For some context, 7 million Paramount+ subscriber additions may have been fewer than what Disney+ and Netflix reported, but it was higher than rival HBO Max last quarter.  

On the surface, that number may seem impressive, but it’s very important to remember that T-Mobile began giving eligible customers 12 months of Paramount+ Essential for free beginning Nov. 9. That promotion was in effect for basically two out of the three months of Q4 and likely provided a sizable boost to Paramount+ subscriber numbers during the quarter. 

Then there’s the issue of cash. Strong cash positions are crucial in order to invest in content and stay competitive. Paramount boasted a “strengthened financial position,” with $6.3 billion as of the end of Q4. However, about a third of that was from the sale of assets such as the CBS Studio Center in Los Angeles and Manhattan's Black Rock office building.  

Paramount has been aggressively selling off noncore assets in recent years to free up some cash it could then use to invest in its streaming business. However, the company is eventually going to run out of things to sell off; regulatory approval for unloading publishing biz Simon & Schuster may never come. And linear channels may still provide some cash support, but that’s a shrinking business.  

Streaming is a risky venture that takes a very long time to reach profitability. The issue for Paramount is it may have the juice in the near term, but it may just be a matter of time before the company is forced to enter some sort of strategic partnership to beef up its chances of survival in the streaming space. 

Even though Redstone has previously been firm on her stance of not merging and focusing on organic growth, media M&A has been on fire lately as the battle for top-quality content is at all-time highs — and Paramount’s name is often mentioned as a sensible target. Among those that could be possible suitors is NBCUniversal parent company Comcast.  
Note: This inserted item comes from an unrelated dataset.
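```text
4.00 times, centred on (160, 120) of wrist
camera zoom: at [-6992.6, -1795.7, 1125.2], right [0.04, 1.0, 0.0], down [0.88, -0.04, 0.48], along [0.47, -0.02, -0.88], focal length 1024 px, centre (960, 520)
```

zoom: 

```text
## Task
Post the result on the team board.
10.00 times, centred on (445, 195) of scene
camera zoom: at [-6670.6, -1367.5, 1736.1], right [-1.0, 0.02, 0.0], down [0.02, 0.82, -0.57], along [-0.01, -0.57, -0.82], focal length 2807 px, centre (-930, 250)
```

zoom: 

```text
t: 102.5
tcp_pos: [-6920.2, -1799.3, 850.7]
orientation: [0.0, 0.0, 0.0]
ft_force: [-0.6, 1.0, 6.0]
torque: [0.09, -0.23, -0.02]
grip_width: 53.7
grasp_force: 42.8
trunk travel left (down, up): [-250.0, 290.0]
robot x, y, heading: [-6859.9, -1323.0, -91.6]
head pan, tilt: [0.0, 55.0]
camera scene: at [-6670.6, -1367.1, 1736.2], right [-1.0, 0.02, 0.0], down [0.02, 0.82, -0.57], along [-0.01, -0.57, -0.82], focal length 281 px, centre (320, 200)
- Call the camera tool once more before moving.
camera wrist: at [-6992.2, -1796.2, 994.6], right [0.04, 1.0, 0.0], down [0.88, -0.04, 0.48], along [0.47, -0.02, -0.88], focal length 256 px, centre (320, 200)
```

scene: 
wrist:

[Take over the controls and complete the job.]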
Paramount and Comcast are already partnered in a distribution agreement in which Paramount’s full content portfolio is available to Xfinity customers. In addition, Paramount and Comcast partnered in Europe to launch Paramount+ in that market. NBCUniversal’s Peacock and Paramount+ both had a later start and are relatively small potatoes in the streaming wars. A combination of powers could be necessary to create a bigger threat against Netflix and Disney+.  

Paramount’s event Tuesday was likely meant to showcase the company’s determination and ability to remain a standalone streaming player, but in an ironic way, it almost did more to highlight the traits that make it a desirable M&A candidate.  

As Redstone said in her opening remarks, Paramount will give investors the “return on investment you deserve.” Well, investors have spoken, and it looks like they still think Paramount needs to partner up.